In the present paper, we proposed a new form of a differential operator $I^{m,\beta }(\lambda ,l)$, which generalizes several operators introduced earlier by many other researchers. Relevant connections of the proposed operator with other differential operators are considered. By making use of this operator, we derived the new results. First, we review some of the basic results on the theory of subordination and supeordination results.

Using the method of admissible function, we deduced certain differential subordination results associated with two properties of the newly introduced operator.
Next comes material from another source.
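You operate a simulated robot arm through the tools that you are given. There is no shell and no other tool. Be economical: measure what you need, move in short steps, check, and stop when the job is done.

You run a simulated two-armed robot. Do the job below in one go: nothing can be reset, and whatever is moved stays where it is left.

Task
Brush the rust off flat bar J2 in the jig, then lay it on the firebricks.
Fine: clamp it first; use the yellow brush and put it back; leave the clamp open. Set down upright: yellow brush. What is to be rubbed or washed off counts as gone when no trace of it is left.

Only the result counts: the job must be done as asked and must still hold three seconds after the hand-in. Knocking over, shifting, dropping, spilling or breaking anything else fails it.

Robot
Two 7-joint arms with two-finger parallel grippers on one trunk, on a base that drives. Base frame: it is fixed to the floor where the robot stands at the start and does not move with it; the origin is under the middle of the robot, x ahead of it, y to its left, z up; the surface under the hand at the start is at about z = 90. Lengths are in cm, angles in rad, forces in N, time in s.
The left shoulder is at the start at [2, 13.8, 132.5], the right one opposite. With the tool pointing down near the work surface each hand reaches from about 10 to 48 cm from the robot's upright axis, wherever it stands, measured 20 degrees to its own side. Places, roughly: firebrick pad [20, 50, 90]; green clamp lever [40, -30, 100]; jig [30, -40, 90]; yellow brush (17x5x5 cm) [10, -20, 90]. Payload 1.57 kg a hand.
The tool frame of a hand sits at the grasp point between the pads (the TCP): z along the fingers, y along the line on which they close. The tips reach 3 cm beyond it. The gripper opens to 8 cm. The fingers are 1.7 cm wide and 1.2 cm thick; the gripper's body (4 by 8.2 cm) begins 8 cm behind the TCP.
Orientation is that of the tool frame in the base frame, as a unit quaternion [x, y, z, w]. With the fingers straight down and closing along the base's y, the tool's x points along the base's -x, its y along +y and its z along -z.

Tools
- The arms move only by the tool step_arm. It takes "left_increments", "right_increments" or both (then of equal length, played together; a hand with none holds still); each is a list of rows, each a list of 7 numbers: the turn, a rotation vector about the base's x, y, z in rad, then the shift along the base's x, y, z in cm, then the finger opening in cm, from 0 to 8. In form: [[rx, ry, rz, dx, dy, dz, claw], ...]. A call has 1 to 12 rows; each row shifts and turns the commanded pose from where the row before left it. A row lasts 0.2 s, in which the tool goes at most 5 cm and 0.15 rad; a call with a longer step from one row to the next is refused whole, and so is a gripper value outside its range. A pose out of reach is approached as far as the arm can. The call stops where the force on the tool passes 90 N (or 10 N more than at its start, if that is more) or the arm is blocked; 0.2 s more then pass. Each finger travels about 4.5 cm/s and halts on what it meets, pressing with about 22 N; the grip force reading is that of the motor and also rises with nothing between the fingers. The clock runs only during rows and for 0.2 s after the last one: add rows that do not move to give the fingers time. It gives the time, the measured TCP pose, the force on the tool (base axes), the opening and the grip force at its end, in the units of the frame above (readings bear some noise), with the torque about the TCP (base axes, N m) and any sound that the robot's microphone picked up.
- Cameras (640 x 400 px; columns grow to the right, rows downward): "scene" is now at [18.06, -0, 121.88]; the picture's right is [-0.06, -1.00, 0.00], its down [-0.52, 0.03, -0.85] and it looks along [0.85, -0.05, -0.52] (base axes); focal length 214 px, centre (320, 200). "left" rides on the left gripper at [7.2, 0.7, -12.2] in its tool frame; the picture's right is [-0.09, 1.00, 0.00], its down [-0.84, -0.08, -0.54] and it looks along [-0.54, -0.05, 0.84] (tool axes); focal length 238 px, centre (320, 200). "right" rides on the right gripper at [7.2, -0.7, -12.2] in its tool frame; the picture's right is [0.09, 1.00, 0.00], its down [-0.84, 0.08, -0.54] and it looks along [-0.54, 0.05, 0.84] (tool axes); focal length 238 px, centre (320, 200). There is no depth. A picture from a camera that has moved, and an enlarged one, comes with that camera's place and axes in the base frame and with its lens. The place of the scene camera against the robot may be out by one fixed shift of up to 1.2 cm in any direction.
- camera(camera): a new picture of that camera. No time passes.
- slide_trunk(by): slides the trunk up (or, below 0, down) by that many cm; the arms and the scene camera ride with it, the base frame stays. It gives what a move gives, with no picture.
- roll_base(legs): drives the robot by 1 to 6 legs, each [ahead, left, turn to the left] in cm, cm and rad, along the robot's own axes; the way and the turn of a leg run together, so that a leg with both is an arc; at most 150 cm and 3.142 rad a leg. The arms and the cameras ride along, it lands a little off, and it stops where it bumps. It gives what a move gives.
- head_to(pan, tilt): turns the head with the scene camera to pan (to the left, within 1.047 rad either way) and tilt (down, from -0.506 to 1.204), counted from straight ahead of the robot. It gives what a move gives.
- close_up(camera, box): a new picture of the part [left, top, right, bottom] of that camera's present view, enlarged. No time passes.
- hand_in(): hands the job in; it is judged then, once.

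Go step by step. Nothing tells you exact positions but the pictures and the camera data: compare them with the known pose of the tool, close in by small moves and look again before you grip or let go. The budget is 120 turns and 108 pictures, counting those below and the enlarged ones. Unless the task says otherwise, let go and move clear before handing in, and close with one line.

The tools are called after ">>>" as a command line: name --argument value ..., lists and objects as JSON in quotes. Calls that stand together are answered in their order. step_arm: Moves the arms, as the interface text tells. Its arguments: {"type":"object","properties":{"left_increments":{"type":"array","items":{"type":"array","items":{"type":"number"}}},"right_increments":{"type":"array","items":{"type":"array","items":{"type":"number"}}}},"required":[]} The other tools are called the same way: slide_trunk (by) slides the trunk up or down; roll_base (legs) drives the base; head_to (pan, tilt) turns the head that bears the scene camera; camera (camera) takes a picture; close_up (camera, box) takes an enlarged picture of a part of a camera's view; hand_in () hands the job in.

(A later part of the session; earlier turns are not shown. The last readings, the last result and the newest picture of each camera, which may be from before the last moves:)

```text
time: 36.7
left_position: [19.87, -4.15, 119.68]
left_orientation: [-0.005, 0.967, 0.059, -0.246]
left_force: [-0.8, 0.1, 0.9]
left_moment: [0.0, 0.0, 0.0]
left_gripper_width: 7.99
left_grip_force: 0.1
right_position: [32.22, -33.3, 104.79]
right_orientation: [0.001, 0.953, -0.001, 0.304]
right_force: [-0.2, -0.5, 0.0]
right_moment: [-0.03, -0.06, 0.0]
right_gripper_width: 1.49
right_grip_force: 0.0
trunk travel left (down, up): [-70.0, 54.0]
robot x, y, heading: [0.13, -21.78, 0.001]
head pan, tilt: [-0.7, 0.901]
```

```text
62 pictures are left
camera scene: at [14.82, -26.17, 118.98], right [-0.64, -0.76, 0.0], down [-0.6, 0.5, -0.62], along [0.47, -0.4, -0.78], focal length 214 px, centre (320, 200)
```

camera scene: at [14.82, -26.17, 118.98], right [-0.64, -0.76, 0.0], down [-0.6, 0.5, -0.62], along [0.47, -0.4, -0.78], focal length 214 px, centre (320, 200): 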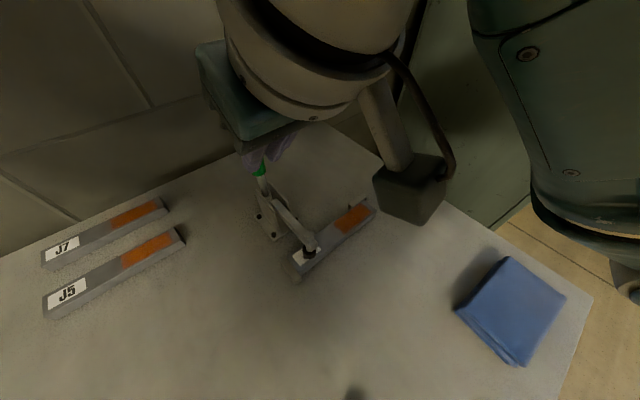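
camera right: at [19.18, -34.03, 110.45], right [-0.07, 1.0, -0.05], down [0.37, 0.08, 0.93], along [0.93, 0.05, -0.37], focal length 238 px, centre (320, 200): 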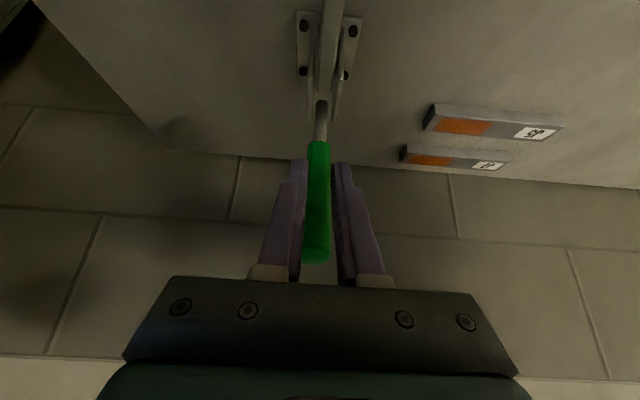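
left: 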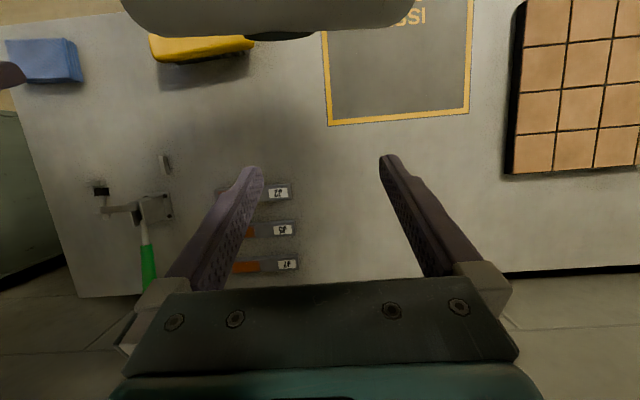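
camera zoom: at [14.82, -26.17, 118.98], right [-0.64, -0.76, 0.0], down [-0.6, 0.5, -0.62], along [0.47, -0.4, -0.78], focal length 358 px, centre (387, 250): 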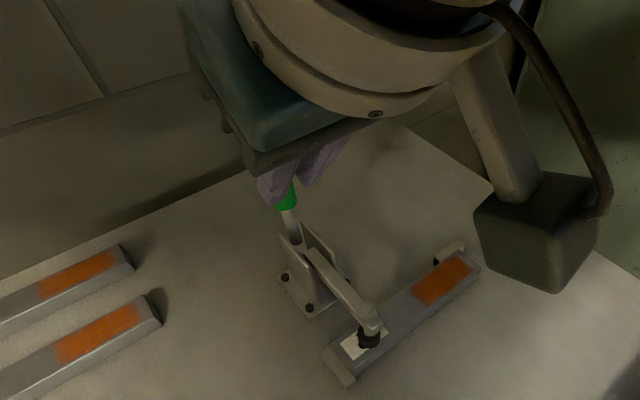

After that, using the dual notion of subordination, namely that of superordination, we established the corresponding results in terms of superordination. In addition, using specific well-known univalent functions, we derived interesting corollaries that provide the best dominants and the best superordinats.

Finally, future research could address the results of this study. The proposed methodology constructed in the obtained corollaries could inspire other papers in finding several particular function as examples. These new results provide a theoretical basis for further studies. Therefore, many interesting outcomes can be derived using the differential subordination and superordination theory.